_Aim 1_: Please copy out the portion of the passage shown from "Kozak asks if" to "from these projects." without changes.
_Aim 2_: Could you carry on with the passage shown from where it ends?

-- begin Data --

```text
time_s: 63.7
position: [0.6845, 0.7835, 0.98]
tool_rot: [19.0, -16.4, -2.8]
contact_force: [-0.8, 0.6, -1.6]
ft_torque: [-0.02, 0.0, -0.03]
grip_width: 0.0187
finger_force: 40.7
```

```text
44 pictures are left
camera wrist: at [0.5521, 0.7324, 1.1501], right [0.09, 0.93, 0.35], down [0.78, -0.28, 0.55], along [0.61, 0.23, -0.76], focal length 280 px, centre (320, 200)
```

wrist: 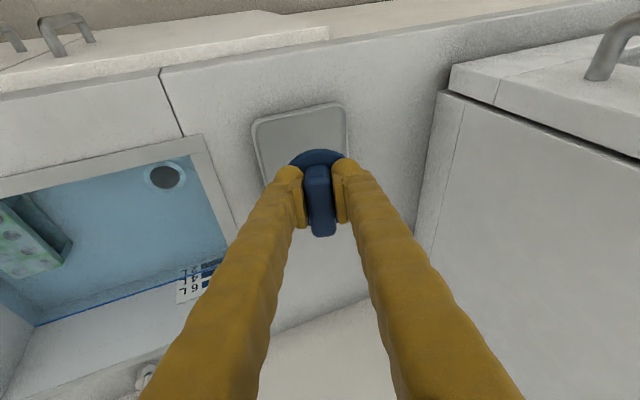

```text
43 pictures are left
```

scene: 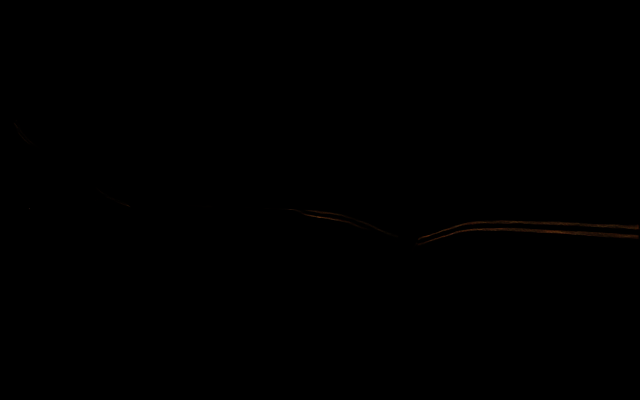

-- end Data --
-- begin Passage shown --

She wants to make sure this new bylaw adjudication process is implemented – which would cost $20,000 – which would then allow councillors to pass new bylaws that would set the city’s policy.
Cormack agrees there are several bylaws waiting to get done. Policies dealing with city operations get priority but ones like smoking or keeping hens keep getting pushed down the line.
Dooley says he agrees with Charlesworth but he doesn’t think more money is needed. The mayor says council has thrown all this work onto city staff which overloads them.
We need to look at what should come off the table before we start adding more money, says Dooley.
We need to look at what are our clear priorities, Dooley says. We have a responsibility to pull somethings off the table so staff can get to work.
Kozak says she hears Charlesworth’s request. She recalls in a previous budget they had allocated money to let them deal with adjudication but it hasn’t happened. What has changed now that would allow them to get it done?
Is it realistic? she asks.
Cormack says city staff have changed the way they do business. They’ve adjusted some staff time to allow them to focus on areas like bylaws.
10:14 a.m.
Kozak asks if staff can do everything council has asked. Cormack says his staff can make progress on bylaw adjudication.
Cherbo says something always comes up that pushes some work back. “We seem to be spinning our wheels.”
Dooley says he would have no problem supporting it if it was a council priority. Every council says they want to make bylaw updating a priority but something else comes up. Soccer fields, pools etc.
“The bylaws are the foundation of how we run our municipality,” says Dooley.
Council needs to keep that in mind when other issues come up and city staff need to remind council that new issues will take away from these projects.
Charlesworth makes a motion they allocate $20,000 to admin for bylaw update and implementation. Adams asked where that money would come from.
Charlesworth says it would come from the planned surplus, dropping their surplus to $63,750. This is still working under the assumption of a zero per cent tax increase.
The vote: Dooley and Adams are opposed. Dooley says he’s voting opposed because he’d like to see the entire impact on the budget first. Charlesworth’s motion passes with Kozak, Charlesworth, Stacey, Cherbo and Macdonald in favour.
Cormack goes to a whiteboard in the council chambers and starts with the surplus ($83,750) and then wrote down the motion that just passed which took away $20,000 from the surplus.
Non-domestic animal control: $15,000
Stacey wants to reinstate the $15,000 for skunk control. She’s had plenty of feedback from people who want the city to trap skunks and racoons.
Cormack says one of his staff are contacting the company who did the trapping before to see if they’re interested in working for residents on an ad hoc basis.
“I believe every year we take it off we regret it,” says Stacey.
The animal population increases and they end up putting it back on the budget a year or two later, she says, and downtown gets stinky.
Charlesworth disagrees with Stacey. Home owners can look after their own problems, she says. Cherbo says he agrees with Charlesworth (which is rarely, he adds).
Dooley says if they’re going to add this item, they need to have a timeline in place for when they want the trapping to start. The time is now, when the animals are giving birth. Cormack says they tried that last year but caught no animals because they weren’t active at the time.
Council disagrees and say some residents are catching skunks right now. Stacey says she has a neighbour who’s catching them right now and he wants the city to do it.
Cormack says if council wants to approve it and want it to be effective, they want it to be a multi-year project so the trappers can start earlier.
They caught 70 or 80 skunks last summer. That’s $200 a skunk, says Dooley.

-- end Passage shown --

_Expected output 1_:
Kozak asks if staff can do everything council has asked. Cormack says his staff can make progress on bylaw adjudication.
Cherbo says something always comes up that pushes some work back. “We seem to be spinning our wheels.”
Dooley says he would have no problem supporting it if it was a council priority. Every council says they want to make bylaw updating a priority but something else comes up. Soccer fields, pools etc.
“The bylaws are the foundation of how we run our municipality,” says Dooley.
Council needs to keep that in mind when other issues come up and city staff need to remind council that new issues will take away from these projects.

_Expected output 2_:
Kozak says she’s torn over this issue. We had a huge issue with skunks a few years ago, which is why they brought it back. Whether it’s been effective or not, council hasn’t been diligent in researching.
I’m not so sure that we’re prepared to have it in place this year, she says. They need some analysis and look at who the possible contractors are, tighten up the terms of the contract to set out when it would start and be prepared for the next season.
Macdonald says she doesn’t think there’s a way to charge a homeowner as Stacey proposed. The nature of the animals is they move around. If a skunk is trapped in my yard but it’s been moving through the neighbourhood, it’s not fair to charge me.
The $15,000 isn’t making a lot of progress, says Macdonald. Stacey disagrees. It’s helping the city manage the population. If they catch 10 now that’s 70 more that won’t be born later.
“If we abandon it this year it’s going to be mayhem next year.”
Cherbo notes some residents are feeding their domestic animals outside. They have open compost piles. If the racoons and skunks are here, it’s because they’re getting food. The city needs a better bylaw to control food availability in the city, he suggests.
Adams says he thinks they need the animal trapping. He also says they need an ongoing, five-year plan to deal with non-domestic animals.
With a straw vote: Stacey, Cherbo, Dooley and Adams support adding the $15,000 for non-domestic animal control.
(Council shifted to straw votes because all these decisions will come up at the final budget adoption. Sounds like they may try to hash out these decisions one more time at another council meeting.)
Adams says he doesn’t want to put this out for tender and wants to hire Trappers Inc, the company that did it before, to start as soon as possible.
Reducing transit services
Cormack asks if staff want to create a report to show what the savings are for various reductions.
B.C. Transit is working to help the city. A planning person from B.C. Transit could come up in April to help them look at their schedules.
Those changes to the schedule would be adapted later in the year.
Stacey says she’d like to see them save enough money to cover the costs they’ve added today.
Dooley says they should “stop the bleeding right now.”
He wants to cut Sunday service, reduce evening service and send one of the new buses back. He wants to send a message to B.C. Transit.
“I’ve been reviewing this service for a month and it’s completely inefficient,” says Dooley. “B.C. Transit will not work in a hurry, he says. They say they will but they won’t.”
The city is facing a $128,000 deficit in transit.
“They’re as slow as the second coming of Christ,” says Dooley. They’re in a quagmire in Vancouver and they won’t have time for us. There’s work on a regional plan and it’s not going to be cheap.
He wants transit to stop past 6:30 p.m. and not on the weekend and send back one of the buses.
Adams says they can’t wait for B.C. Transit. We do have some reports that show Sunday has very little use. He would cut Sunday service as soon as possible.
He’d also like less service in the summers because it’s the high school students who are the big users of transit.
Transit costs went up 47 per cent. “That’s ridiculous.”
Cormack says the city can’t just decide to send one of the buses back.
Cherbo says it sounds good to reduce costs but his concern is the public and the seniors who use them. There may only be six riders in the evening but it’s their only option.
I believe our role is to provide public service, says Cherbo. If we’re going to do this we need to inform the public and take some time before cutting costs.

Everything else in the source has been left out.